A review of research by UB pediatric psychologists suggests that such medication, or the assumption of medication, may produce a placebo effect—not in the children, but in their teachers, parents or other adults who evaluate them.
A placebo effect is a positive change in symptoms or behavior after a patient receives a “fake” medication or procedure; in other words, the belief can become the medicine.
In this case, the review suggested that when caregivers believed their ADHD patients were receiving ADHD medication, they tended to view those children more favorably and treat them more positively, whether or not medication was actually involved.
“The act of administering medication, or thinking a child has received medication, may induce positive expectancies in parents and teachers about the effects of that medication, which may, in turn, influence how parents and teachers evaluate and behave toward children with ADHD,” said UB researcher Daniel A. Waschbusch, PhD, lead author of the review.
“We speculate that the perception that a child is receiving ADHD medication may bring about a shift in attitude in a teacher or caregiver. They may have a more positive view of the child, which could create a better relationship. They may praise the child more, which may induce better behavior.”
Such a placebo effect in caregivers could have both good and not-so-good results, Waschbusch added. “If teachers treat children more positively if they think they are on medication, that is a good thing. But if the child’s medication is increased because caregivers think it is effective, that may not be a good thing.”
Waschbusch is an associate professor of psychology in the Department of Pediatrics at UB and conducts his research in UB’s Center for Children and Families.

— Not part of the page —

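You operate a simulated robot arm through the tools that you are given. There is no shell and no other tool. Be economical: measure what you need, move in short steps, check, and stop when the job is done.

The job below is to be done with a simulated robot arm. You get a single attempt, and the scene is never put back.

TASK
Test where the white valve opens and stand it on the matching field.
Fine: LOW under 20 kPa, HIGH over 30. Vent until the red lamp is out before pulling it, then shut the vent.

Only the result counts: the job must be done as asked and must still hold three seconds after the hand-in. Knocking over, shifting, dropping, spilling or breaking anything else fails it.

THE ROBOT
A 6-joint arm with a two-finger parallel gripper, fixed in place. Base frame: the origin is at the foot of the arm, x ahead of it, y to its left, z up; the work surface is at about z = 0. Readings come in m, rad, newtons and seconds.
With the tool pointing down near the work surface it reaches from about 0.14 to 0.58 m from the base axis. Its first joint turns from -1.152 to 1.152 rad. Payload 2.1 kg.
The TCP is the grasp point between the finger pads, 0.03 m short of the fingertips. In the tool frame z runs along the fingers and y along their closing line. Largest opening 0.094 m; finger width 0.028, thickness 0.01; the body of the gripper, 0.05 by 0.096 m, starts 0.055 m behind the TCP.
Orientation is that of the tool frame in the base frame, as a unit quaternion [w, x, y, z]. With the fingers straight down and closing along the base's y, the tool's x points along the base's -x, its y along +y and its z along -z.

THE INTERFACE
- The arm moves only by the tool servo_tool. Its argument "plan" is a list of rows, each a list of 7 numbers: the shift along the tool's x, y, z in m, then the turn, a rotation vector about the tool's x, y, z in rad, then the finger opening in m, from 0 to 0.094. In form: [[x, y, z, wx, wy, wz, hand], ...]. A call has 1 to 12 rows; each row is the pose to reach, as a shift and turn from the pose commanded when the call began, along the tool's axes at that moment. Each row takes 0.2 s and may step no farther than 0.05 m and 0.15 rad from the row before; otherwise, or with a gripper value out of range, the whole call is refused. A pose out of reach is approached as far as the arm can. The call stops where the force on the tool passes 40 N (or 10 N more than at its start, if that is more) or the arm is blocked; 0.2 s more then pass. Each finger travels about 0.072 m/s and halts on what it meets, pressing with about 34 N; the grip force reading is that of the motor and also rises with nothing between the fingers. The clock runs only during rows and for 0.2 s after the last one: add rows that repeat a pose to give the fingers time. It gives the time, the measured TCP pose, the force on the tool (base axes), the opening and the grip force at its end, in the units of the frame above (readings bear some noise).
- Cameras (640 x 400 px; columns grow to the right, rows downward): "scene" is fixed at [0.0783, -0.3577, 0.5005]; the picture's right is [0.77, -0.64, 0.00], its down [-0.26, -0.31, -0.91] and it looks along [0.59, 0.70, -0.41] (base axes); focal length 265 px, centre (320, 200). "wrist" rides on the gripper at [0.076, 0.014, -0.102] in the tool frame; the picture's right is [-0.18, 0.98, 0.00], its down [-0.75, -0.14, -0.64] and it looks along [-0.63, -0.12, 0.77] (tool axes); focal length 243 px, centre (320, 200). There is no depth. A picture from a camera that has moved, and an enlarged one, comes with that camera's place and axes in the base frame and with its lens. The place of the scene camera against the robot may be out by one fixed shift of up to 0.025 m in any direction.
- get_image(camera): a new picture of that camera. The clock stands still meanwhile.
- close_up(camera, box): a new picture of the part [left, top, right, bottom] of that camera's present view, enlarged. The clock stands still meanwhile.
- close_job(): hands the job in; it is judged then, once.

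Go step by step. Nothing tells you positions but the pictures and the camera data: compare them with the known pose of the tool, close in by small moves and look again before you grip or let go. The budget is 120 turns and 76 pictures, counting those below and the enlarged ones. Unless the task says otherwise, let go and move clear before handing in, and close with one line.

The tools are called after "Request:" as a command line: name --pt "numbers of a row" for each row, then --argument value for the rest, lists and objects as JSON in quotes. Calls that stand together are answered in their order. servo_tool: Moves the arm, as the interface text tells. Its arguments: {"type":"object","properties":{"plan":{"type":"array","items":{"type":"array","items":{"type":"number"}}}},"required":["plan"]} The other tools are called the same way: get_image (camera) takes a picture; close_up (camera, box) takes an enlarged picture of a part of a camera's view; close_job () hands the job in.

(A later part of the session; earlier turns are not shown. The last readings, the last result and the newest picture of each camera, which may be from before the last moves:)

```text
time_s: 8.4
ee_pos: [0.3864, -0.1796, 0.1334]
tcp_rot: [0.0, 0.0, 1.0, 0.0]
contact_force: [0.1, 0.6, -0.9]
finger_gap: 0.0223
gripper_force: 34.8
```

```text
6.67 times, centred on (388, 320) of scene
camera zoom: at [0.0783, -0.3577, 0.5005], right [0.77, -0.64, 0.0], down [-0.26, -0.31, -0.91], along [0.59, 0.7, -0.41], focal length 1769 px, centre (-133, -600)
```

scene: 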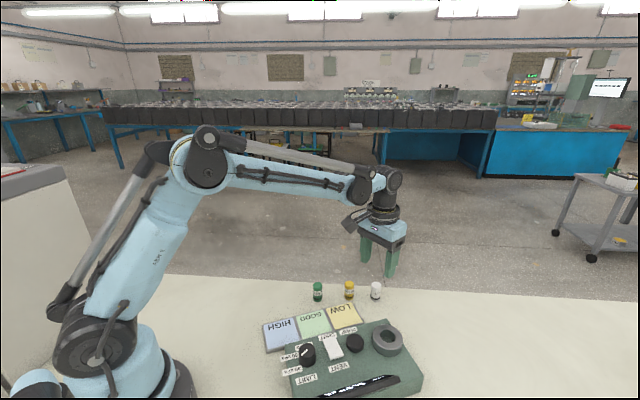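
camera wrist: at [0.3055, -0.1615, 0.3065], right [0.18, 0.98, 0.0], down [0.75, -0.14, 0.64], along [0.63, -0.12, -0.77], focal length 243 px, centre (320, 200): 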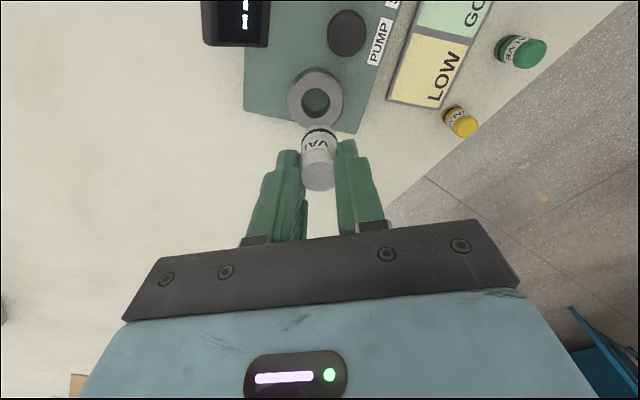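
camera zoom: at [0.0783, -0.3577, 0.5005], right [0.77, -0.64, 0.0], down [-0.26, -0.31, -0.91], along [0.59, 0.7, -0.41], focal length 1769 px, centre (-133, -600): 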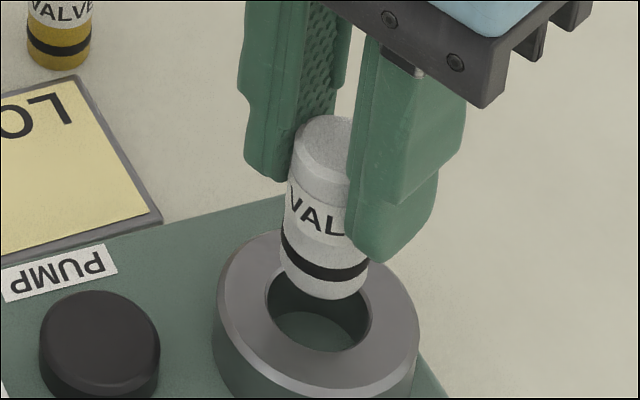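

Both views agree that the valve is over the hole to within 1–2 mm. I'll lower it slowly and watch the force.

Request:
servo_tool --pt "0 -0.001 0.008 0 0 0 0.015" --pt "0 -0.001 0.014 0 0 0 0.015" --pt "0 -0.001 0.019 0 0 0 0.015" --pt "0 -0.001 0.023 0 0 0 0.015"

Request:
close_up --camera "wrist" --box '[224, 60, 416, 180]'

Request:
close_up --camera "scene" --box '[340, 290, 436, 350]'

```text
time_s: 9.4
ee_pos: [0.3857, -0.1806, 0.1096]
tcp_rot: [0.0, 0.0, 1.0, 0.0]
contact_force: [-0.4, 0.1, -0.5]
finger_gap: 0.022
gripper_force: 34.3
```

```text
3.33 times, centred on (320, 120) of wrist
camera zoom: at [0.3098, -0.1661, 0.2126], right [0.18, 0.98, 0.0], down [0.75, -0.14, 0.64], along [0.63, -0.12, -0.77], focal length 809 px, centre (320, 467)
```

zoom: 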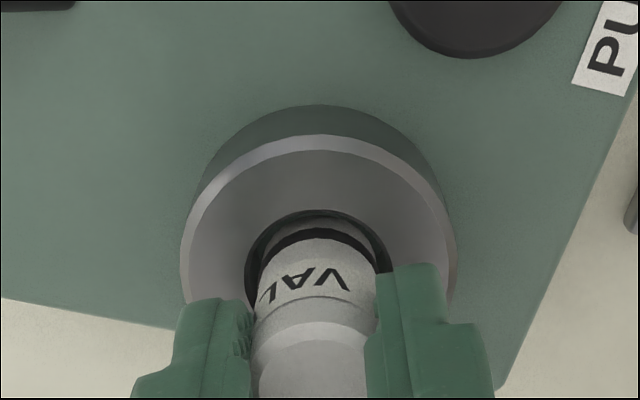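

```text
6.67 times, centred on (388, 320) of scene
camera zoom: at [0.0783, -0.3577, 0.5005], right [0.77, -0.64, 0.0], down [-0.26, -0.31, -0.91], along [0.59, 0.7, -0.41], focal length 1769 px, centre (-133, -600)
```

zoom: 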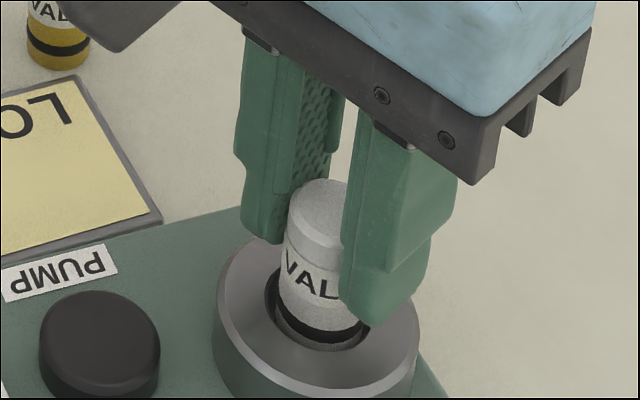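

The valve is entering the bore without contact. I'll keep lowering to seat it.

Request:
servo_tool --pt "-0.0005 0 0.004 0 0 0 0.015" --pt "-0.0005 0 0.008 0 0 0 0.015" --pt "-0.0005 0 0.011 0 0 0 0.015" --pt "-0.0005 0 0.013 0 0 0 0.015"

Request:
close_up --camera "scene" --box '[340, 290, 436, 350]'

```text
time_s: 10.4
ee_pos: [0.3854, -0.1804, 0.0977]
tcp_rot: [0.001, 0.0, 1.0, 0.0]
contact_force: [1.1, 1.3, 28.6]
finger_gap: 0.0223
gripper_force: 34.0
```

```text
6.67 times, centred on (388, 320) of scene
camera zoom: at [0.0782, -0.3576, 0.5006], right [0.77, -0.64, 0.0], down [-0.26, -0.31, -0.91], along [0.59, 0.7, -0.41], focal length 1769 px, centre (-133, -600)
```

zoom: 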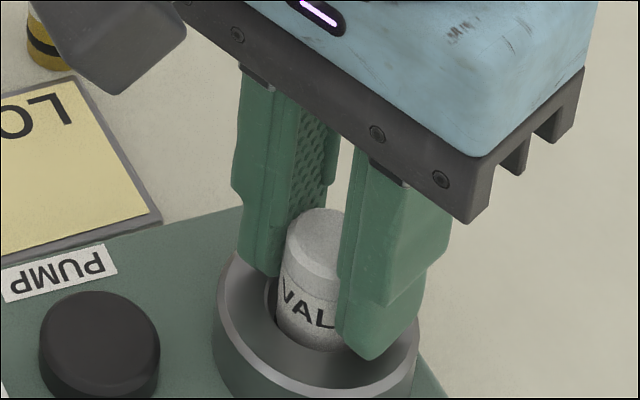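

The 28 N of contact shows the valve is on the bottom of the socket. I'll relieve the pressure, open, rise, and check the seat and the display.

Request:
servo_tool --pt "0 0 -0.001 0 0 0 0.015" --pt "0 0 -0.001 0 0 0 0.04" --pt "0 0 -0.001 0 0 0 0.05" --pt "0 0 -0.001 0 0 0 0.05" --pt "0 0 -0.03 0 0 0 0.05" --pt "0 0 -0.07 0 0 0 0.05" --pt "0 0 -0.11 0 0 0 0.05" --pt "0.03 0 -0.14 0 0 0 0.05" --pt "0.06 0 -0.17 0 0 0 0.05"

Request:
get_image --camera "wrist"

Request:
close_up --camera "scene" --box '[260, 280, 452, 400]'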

The study was published in a April 2009 issue of the Journal of Developmental & Behavioral Pediatrics.
Waschbusch and colleagues reviewed existing studies that evaluated whether placebos produce significant changes in children with ADHD and assessed four possible ways placebos could have an effect:
• Through the child’s expectations of a change. The analysis showed that any change in children’s behavior was a direct result of the medication, not the expectation.
• By producing changes in how caregivers perceive children with ADHD when they think they are on medication. The researchers determined the studies suggested that this may be a viable mechanism for the placebo effect.
• By producing changes in how caregivers behave toward children with ADHD who they think are on medication, which in turn, could produce changes in the child. The analysis supported this hypothesis.
• Placebos may operate through classical conditioning. “For example,” explains Waschbusch, “if a parent routinely gives their child active medication in pill form and then sees their child’s behavior immediately improve, they will likely learn to connect administering a pill with improved child behavior. This learned connection could then be generalized to administering a placebo pill.”
Waschbusch says the next step in this investigation could be a study that observes parents and children interacting under three different conditions: after children received a pill with real medication, after children received a pill with fake medication (a placebo) and after children didn’t receive any pill.
“Comparing these conditions would provide information about the effects of actual medication relative to just getting a placebo,” he said.
William E. Pelham Jr., PhD, and James Waxmonsky, MD, from UB, and Charlotte Johnston, PhD, from the University of British Columbia, are co-authors on the study.
When conducting this review, the authors were supported partially by grants from institutes within the U.S. Department of Health and Human Services, the U.S. Department of Education and the Eli Lilly Corporation.